## The problem
Extract the listing in its entirety, keeping each line identical to the original. Use JSON: a list with one string for each line that is not empty.

*** Given data

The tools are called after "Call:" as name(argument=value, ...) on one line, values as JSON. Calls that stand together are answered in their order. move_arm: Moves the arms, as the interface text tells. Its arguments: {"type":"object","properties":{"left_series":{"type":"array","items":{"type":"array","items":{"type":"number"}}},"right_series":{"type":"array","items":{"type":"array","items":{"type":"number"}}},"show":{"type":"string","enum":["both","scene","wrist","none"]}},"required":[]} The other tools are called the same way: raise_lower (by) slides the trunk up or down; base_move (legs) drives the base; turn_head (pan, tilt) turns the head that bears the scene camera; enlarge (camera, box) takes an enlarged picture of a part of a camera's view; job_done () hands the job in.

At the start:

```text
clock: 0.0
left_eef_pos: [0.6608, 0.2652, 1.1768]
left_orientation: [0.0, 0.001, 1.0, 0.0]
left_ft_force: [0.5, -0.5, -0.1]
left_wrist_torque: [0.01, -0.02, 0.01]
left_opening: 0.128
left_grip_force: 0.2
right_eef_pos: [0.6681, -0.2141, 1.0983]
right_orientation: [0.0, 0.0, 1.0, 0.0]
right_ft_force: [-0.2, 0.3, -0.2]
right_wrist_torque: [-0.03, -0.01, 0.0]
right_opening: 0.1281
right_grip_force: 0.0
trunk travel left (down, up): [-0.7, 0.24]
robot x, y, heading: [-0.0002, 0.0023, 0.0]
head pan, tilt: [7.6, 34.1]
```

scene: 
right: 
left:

******

## Result below
[
  "The tools are called after \"Call:\" as name(argument=value, ...) on one line, values as JSON. Calls that stand together are answered in their order. move_arm: Moves the arms, as the interface text tells. Its arguments: {\"type\":\"object\",\"properties\":{\"left_series\":{\"type\":\"array\",\"items\":{\"type\":\"array\",\"items\":{\"type\":\"number\"}}},\"right_series\":{\"type\":\"array\",\"items\":{\"type\":\"array\",\"items\":{\"type\":\"number\"}}},\"show\":{\"type\":\"string\",\"enum\":[\"both\",\"scene\",\"wrist\",\"none\"]}},\"required\":[]} The other tools are called the same way: raise_lower (by) slides the trunk up or down; base_move (legs) drives the base; turn_head (pan, tilt) turns the head that bears the scene camera; enlarge (camera, box) takes an enlarged picture of a part of a camera's view; job_done () hands the job in.",
  "At the start:",
  "```text",
  "clock: 0.0",
  "left_eef_pos: [0.6608, 0.2652, 1.1768]",
  "left_orientation: [0.0, 0.001, 1.0, 0.0]",
  "left_ft_force: [0.5, -0.5, -0.1]",
  "left_wrist_torque: [0.01, -0.02, 0.01]",
  "left_opening: 0.128",
  "left_grip_force: 0.2",
  "right_eef_pos: [0.6681, -0.2141, 1.0983]",
  "right_orientation: [0.0, 0.0, 1.0, 0.0]",
  "right_ft_force: [-0.2, 0.3, -0.2]",
  "right_wrist_torque: [-0.03, -0.01, 0.0]",
  "right_opening: 0.1281",
  "right_grip_force: 0.0",
  "trunk travel left (down, up): [-0.7, 0.24]",
  "robot x, y, heading: [-0.0002, 0.0023, 0.0]",
  "head pan, tilt: [7.6, 34.1]",
  "```",
  "scene: ",
  "right: ",
  "left:"
]